(Written tasks)
A - Extract from the selected extract the words running from "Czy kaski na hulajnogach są" to "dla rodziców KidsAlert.".
B - Produce the text that comes next in the selected extract.

(Selected extract)
Czy kaski na hulajnogach i rowerach są obowiązkowe?

kaski na hulajnogach

W krajach europejskich noszenie kasku przez rowerzystów i użytkowników hulajnóg jest często zalecane, a obowiązkowe głównie dla dzieci. We Francji za brak kasku grozi grzywna do 750 euro, zaś w Szwecji osoby rezygnujące z ochrony głowy spotykają się z presją społeczną. Tu powstaje pytanie: czy kaski na hulajnogach i rowerach są obowiązkowe w Polsce?

Czy kaski na hulajnogach są obowiązkowe?

.Nie ma wrażeń bez obrażeń – pod takim hasłem młodzież publikuje w sieci filmiki, pokazujące ryzykowne zachowania na hulajnogach elektrycznych. – Alarmujemy rodziców o niebezpieczeństwie, które rozgrywa się w realnym życiu, a w internecie ma swoje odbicie – powiedziała Kinga Szostko, twórczyni aplikacji alertowej dla rodziców KidsAlert.

Dodała, że w komentarzach dzieci zachęcają się nawzajem do przekraczania coraz to większych prędkości, a obecnie „media społecznościowe są dosłownie zalane tego typu obrazami” – wskazała. Na filmach są m.in. poradniki, w jaki sposób „uwolnić” jednoślad z ograniczników prędkości oraz nagrania z liczników pokazujących prędkość ponad 70 km/h.

Szef resortu infrastruktury Dariusz Klimczak, po posiedzeniu Krajowej Rady Bezpieczeństwa Ruchu Drogowego w połowie lipca przekazał, że uchwała ws. przyjęcia rekomendacji obowiązku noszenia kasków podczas jazdy m.in. na hulajnodze elektrycznej i rowerze osób do 16. roku życia została przyjęta jednogłośnie.

Od 2025 r. kaski na hulajnogach elektrycznych będą obowiązkowe

.”W 2025 r. wprowadzimy obowiązek stosowania kasków dla dzieci do 16. roku życia, poruszających się rowerami, hulajnogami elektrycznymi, urządzeniami transportu osobistego. Tych urządzeń naprawdę jest bardzo dużo, różnego rodzaju deskorolki elektryczne, Segway’e, za chwilę pojawią się inne, nowe. Nam chodzi o to, żeby wszyscy, którzy się nimi poruszają, byli bezpieczni” – mówił Dariusz Kliczak w połowie lipca.

W Szwecji noszenie kasku podczas jazdy rowerem lub rowerem elektrycznym jest obowiązkowe dla dzieci i młodzieży do 15. roku życia. Za nieprzestrzeganie tego przepisu rodzice lub opiekunowie mogą zostać ukarani mandatem w wysokości 500 koron (ok. 192 zł). Przepis ten nie obejmuje jednak użytkowników hulajnóg. Niezależnie od przepisów, noszenie kasków wśród Szwedów jest powszechne w każdej grupie wiekowej. Osoby rezygnujące z ochrony głowy nierzadko spotykają się z ostracyzmem społecznym.

(Data lines)
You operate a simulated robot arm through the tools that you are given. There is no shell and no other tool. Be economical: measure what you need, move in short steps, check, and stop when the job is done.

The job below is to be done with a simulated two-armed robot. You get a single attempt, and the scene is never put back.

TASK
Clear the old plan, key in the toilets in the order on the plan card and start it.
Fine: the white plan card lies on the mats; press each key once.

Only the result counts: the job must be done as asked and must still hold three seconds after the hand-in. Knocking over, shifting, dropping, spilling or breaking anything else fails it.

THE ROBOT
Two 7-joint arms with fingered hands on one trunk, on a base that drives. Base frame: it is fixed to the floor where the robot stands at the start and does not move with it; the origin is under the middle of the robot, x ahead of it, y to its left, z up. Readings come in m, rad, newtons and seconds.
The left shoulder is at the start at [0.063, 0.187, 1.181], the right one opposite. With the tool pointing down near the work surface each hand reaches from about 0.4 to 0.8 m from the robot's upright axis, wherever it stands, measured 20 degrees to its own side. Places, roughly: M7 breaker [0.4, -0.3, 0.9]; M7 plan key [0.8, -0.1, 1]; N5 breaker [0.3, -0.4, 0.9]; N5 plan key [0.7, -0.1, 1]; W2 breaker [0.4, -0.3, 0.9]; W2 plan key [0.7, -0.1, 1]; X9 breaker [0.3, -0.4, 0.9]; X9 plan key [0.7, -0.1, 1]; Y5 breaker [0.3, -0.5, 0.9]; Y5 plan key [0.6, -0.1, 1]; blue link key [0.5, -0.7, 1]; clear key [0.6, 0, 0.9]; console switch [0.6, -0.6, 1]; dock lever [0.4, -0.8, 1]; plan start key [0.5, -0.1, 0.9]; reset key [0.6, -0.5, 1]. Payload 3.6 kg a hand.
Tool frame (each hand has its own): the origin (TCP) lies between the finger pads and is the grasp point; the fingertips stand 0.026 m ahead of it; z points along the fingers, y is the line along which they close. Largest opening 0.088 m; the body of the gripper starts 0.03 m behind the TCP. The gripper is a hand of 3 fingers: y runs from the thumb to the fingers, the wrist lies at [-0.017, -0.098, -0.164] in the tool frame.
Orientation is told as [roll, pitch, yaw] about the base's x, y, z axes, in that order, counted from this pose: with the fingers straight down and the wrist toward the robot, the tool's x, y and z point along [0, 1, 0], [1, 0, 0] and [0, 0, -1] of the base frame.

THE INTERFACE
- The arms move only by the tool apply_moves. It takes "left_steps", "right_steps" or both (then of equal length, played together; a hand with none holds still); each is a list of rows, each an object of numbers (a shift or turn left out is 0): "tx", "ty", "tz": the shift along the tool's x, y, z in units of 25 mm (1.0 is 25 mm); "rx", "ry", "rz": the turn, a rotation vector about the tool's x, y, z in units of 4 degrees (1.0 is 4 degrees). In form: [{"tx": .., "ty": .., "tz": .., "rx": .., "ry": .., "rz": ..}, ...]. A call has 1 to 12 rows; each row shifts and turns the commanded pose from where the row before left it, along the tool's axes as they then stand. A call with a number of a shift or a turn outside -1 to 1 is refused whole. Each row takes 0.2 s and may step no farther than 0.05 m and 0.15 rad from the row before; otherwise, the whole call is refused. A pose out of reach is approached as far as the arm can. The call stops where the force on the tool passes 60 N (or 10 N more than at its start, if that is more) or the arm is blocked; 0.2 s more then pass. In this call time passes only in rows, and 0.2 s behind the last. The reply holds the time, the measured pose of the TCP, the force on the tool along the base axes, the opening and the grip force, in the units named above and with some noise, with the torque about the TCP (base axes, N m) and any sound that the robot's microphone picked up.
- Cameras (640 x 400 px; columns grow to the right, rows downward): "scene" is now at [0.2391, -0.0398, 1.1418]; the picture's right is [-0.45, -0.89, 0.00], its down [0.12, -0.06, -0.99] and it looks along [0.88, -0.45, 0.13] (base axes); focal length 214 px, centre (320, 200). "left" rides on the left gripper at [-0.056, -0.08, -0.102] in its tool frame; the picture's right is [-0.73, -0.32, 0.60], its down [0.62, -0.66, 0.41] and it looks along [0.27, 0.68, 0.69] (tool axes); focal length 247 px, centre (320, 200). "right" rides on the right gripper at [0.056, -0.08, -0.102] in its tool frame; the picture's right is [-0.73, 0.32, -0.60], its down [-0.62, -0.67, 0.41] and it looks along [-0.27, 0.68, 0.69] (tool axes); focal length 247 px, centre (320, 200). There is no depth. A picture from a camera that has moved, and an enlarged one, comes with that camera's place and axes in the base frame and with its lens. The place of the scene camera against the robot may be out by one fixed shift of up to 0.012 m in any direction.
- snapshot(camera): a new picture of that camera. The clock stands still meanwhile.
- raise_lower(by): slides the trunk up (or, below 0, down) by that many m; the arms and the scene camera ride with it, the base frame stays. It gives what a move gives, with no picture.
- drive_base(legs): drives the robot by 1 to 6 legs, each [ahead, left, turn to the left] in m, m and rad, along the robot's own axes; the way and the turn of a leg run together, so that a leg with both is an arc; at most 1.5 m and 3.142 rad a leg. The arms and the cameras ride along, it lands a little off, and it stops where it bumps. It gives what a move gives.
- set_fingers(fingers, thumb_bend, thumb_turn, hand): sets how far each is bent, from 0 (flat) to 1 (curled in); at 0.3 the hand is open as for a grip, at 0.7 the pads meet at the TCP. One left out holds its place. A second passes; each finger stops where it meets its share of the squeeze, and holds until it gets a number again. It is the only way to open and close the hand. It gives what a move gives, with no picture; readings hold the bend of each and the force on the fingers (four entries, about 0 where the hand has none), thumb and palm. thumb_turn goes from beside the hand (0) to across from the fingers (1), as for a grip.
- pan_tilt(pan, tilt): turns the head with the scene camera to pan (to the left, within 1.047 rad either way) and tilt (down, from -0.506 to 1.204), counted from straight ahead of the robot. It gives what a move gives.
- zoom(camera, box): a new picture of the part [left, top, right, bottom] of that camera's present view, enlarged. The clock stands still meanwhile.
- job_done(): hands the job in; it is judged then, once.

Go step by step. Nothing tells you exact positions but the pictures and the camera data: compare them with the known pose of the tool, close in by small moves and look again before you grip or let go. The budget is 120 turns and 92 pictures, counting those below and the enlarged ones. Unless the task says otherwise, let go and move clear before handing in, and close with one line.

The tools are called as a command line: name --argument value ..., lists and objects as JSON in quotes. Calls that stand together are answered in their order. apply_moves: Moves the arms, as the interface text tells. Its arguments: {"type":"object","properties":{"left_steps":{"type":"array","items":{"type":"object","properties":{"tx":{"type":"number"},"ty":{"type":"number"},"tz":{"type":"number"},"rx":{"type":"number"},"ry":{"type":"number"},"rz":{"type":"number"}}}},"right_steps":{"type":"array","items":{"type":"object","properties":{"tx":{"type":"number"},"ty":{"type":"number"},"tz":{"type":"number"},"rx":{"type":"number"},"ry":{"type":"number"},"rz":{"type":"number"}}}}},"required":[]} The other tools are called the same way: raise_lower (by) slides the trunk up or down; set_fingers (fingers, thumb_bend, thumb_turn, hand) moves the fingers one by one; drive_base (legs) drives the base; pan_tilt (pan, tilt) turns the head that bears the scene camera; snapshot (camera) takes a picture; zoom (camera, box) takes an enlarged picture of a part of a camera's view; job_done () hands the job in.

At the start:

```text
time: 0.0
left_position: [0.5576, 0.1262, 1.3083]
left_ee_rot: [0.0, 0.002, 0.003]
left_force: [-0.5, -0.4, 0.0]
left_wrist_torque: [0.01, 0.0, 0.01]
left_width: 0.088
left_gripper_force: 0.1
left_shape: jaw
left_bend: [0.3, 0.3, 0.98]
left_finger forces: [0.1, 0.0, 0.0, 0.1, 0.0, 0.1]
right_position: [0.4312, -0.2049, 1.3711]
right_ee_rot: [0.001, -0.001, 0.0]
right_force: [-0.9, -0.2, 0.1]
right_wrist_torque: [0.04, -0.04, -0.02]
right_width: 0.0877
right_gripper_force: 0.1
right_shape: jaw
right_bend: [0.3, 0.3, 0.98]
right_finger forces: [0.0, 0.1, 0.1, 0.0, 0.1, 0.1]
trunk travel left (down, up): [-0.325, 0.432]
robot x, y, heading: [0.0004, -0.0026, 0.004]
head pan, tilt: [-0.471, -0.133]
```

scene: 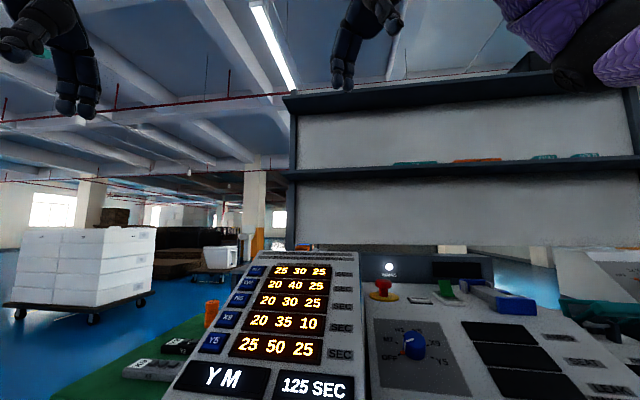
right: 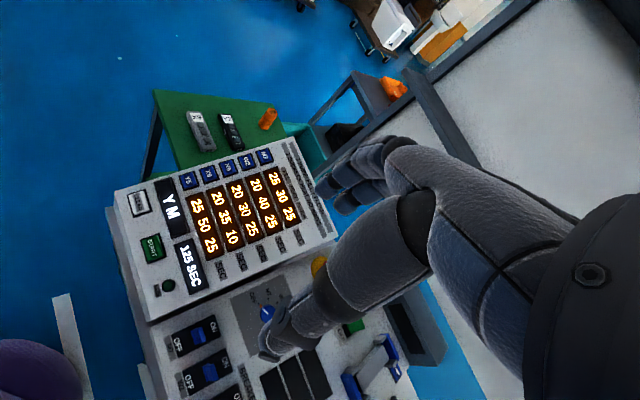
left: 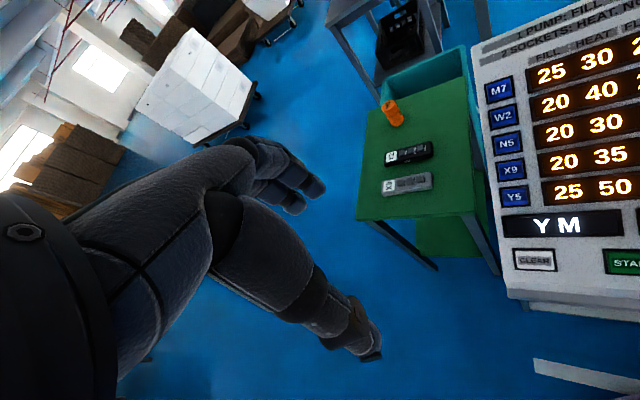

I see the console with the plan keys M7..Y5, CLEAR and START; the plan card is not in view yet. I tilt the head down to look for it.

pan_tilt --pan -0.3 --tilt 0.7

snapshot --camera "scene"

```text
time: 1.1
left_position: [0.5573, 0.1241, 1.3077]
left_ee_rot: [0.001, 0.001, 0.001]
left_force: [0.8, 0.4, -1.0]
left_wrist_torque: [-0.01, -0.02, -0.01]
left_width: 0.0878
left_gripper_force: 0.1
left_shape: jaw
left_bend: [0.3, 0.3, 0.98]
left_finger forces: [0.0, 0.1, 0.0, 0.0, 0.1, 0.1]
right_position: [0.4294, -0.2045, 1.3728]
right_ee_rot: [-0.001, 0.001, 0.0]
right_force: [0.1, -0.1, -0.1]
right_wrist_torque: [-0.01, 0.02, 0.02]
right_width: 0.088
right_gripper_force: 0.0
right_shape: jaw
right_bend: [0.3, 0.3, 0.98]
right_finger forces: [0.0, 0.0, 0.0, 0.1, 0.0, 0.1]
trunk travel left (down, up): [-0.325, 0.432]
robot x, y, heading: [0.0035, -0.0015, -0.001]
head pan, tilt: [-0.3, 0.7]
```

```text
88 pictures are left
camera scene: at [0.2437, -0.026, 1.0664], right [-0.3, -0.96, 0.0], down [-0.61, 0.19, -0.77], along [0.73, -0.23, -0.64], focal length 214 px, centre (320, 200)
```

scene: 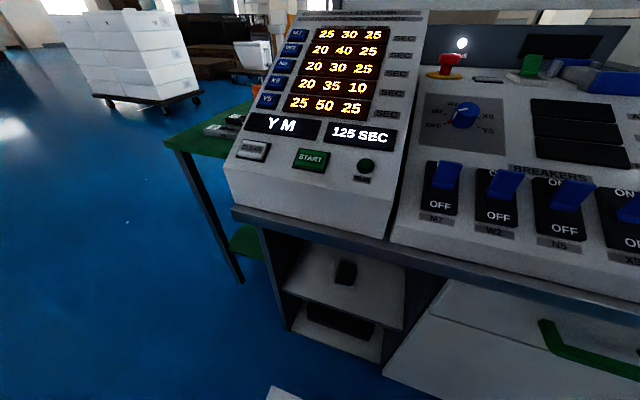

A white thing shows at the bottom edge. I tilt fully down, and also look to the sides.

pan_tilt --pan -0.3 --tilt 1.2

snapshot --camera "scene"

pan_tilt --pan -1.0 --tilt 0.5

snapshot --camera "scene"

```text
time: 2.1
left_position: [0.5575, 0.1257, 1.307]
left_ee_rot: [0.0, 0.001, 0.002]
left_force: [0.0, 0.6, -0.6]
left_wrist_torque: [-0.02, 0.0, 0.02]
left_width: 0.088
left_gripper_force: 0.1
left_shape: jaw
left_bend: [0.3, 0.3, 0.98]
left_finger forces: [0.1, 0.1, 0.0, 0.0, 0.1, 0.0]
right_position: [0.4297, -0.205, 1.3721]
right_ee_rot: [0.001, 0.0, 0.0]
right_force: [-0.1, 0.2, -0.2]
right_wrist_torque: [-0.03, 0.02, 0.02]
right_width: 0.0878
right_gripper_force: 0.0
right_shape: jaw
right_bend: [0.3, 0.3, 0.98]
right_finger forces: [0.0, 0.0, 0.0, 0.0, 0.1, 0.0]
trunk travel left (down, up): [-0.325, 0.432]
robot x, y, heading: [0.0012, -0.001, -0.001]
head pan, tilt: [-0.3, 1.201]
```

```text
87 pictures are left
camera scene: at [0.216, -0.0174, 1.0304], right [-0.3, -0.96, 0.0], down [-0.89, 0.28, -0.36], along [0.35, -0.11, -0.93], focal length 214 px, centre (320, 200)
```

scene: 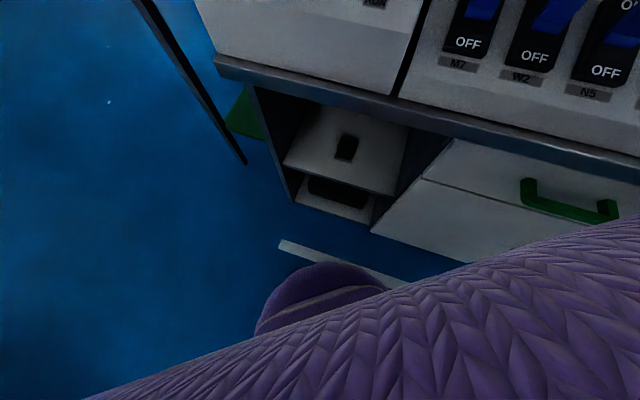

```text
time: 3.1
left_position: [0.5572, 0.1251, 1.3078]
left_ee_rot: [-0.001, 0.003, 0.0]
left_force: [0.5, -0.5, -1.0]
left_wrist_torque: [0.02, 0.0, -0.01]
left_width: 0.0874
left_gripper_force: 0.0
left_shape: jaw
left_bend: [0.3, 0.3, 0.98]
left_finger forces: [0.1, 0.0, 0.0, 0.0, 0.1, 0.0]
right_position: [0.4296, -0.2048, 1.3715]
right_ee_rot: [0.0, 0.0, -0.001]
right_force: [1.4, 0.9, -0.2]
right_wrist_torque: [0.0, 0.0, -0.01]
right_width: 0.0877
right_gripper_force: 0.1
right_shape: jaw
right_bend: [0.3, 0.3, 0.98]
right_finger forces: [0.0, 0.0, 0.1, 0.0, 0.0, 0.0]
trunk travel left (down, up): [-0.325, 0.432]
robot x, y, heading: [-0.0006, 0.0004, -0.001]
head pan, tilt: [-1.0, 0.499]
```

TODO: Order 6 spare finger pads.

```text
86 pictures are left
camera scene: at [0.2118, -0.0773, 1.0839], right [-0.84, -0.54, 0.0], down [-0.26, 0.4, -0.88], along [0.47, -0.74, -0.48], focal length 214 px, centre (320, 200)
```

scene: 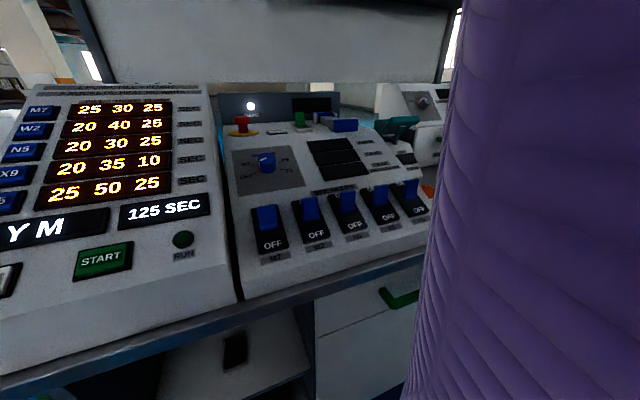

(Expected responses)
A -
Czy kaski na hulajnogach są obowiązkowe?

.Nie ma wrażeń bez obrażeń – pod takim hasłem młodzież publikuje w sieci filmiki, pokazujące ryzykowne zachowania na hulajnogach elektrycznych. – Alarmujemy rodziców o niebezpieczeństwie, które rozgrywa się w realnym życiu, a w internecie ma swoje odbicie – powiedziała Kinga Szostko, twórczyni aplikacji alertowej dla rodziców KidsAlert.

B -
Skuteczność kasków została potwierdzona w badaniach przeprowadzonych przez Królewski Instytut Technologiczny KTH w Sztokholmie. Wykazano, że noszenie kasku rowerowego zmniejsza ryzyko wstrząśnienia mózgu o 54 proc., a ryzyko pęknięcia czaszki „drastycznie” spada w porównaniu z brakiem ochrony głowy.

Kask Hovding

.Szwedzka organizacja ruchu drogowego NTF w swojej kampanii społecznej przypomina, że kaski mają ograniczoną trwałość — zaleca się ich wymianę co najmniej co 10 lat, choć właściwości ochronne mogą pogarszać się już po 3–5 latach, w zależności od użytkowania i warunków przechowywania. Na trwałość negatywnie wpływają m.in. ekspozycja na słońce oraz skrajne temperatury. Kask powinien zostać wymieniony również po upadku z dużej wysokości.

W Szwecji opracowano także alternatywną, bardziej dyskretną formę ochrony — kask Hovding. Do 2023 roku był on produkowany jako kołnierz noszony na szyi, który w razie wypadku automatycznie się otwierał, działając na zasadzie poduszki powietrznej i osłaniając głowę rowerzysty.

Czy kaski na hulajnogach są obowiązkowe w Wielkiej Brytanii, Irlandii i Niemczech?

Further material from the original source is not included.